## start Page excerpt

上映後は、入江監督とSHO-GUNGのメンバーでIKKU役の駒木根、TOM役の水澤、MIGHTY役の奥野の3人と病弱な伝説のトラックメイカーT.K.D.役の上鈴木伯周、ヒップホップ・アドバイザーで上鈴木伯周の双子の兄の上鈴木タカヒロ、作曲担当の岩崎太整、スペシャルゲストでMIGHTYのブロッコリー畑で働く中国人・李役の杉山らのスタッフ&キャストが登場。トークやミニ・ライヴを披露してくれました。他のSHO-GUNGのメンバー2人は所用で来られず、まさに劇中での市役所の会議室でのドタキャンと同様だなぁ、と笑いも起こりました。
メンバー3人のなかでは、MIGHTY役の奥野がかなり安定したラップを披露していて、昔ヒップホップしていたんだろ?と思わせるほど。IKKU役の駒木根はハンチングと首にヘッドフォンといういでたちに風格さえ出てきてました。TOM役の水澤は相当に謙虚な姿勢なのでラッパーとは違うかなと思いがちなのですが、「いやぁ、こういうヤツも絶対いるって」という感じがあって、3人のバランスが何ともちょうどよかったり。ラストの上鈴木兄弟らが加わっての一曲「俺らSHO-GUNG」では、駒木根が上鈴木弟から「ヒップホップやめないで~」と突っ込まれたりと、アットホームな雰囲気もあったり。

## end Page excerpt

## [Challenge 1]
I need one stretch of the page excerpt verbatim, from "上映後は、入江監督とSHO-GUNGのメ" to "なぁ、と笑いも起こりました。".

## start Provided material

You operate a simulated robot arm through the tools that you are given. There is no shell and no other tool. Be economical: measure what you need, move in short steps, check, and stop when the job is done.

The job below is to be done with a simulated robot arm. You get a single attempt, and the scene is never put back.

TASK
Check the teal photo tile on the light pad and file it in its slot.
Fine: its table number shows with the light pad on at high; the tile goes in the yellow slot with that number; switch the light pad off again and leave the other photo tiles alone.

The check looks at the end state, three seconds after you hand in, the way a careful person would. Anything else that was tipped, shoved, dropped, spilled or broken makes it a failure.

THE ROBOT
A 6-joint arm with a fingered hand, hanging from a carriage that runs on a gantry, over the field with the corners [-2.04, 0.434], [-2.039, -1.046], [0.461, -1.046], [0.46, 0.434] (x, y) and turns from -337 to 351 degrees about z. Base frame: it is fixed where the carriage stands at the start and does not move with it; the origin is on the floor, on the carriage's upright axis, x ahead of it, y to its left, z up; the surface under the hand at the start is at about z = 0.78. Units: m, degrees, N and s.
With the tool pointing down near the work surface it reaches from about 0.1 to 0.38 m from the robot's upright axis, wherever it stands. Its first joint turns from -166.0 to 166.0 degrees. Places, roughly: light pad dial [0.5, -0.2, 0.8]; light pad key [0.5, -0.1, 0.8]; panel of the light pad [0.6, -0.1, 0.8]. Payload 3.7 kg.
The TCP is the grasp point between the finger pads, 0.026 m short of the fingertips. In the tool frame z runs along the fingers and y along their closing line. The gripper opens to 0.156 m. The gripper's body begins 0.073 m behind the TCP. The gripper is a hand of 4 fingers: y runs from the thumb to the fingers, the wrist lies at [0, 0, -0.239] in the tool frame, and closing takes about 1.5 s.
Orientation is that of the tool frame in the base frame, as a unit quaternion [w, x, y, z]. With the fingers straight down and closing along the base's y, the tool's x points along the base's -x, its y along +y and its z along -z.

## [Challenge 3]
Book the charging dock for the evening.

## end Provided material

## [Challenge 2]
In the listing above, find the line containing "The job below" and the line containing "A 6-joint arm", then repeat those two lines and everything between them exactly.

## [Exercise response 1]
上映後は、入江監督とSHO-GUNGのメンバーでIKKU役の駒木根、TOM役の水澤、MIGHTY役の奥野の3人と病弱な伝説のトラックメイカーT.K.D.役の上鈴木伯周、ヒップホップ・アドバイザーで上鈴木伯周の双子の兄の上鈴木タカヒロ、作曲担当の岩崎太整、スペシャルゲストでMIGHTYのブロッコリー畑で働く中国人・李役の杉山らのスタッフ&キャストが登場。トークやミニ・ライヴを披露してくれました。他のSHO-GUNGのメンバー2人は所用で来られず、まさに劇中での市役所の会議室でのドタキャンと同様だなぁ、と笑いも起こりました。

## [Exercise response 2]
The job below is to be done with a simulated robot arm. You get a single attempt, and the scene is never put back.

TASK
Check the teal photo tile on the light pad and file it in its slot.
Fine: its table number shows with the light pad on at high; the tile goes in the yellow slot with that number; switch the light pad off again and leave the other photo tiles alone.

The check looks at the end state, three seconds after you hand in, the way a careful person would. Anything else that was tipped, shoved, dropped, spilled or broken makes it a failure.

THE ROBOT
A 6-joint arm with a fingered hand, hanging from a carriage that runs on a gantry, over the field with the corners [-2.04, 0.434], [-2.039, -1.046], [0.461, -1.046], [0.46, 0.434] (x, y) and turns from -337 to 351 degrees about z. Base frame: it is fixed where the carriage stands at the start and does not move with it; the origin is on the floor, on the carriage's upright axis, x ahead of it, y to its left, z up; the surface under the hand at the start is at about z = 0.78. Units: m, degrees, N and s.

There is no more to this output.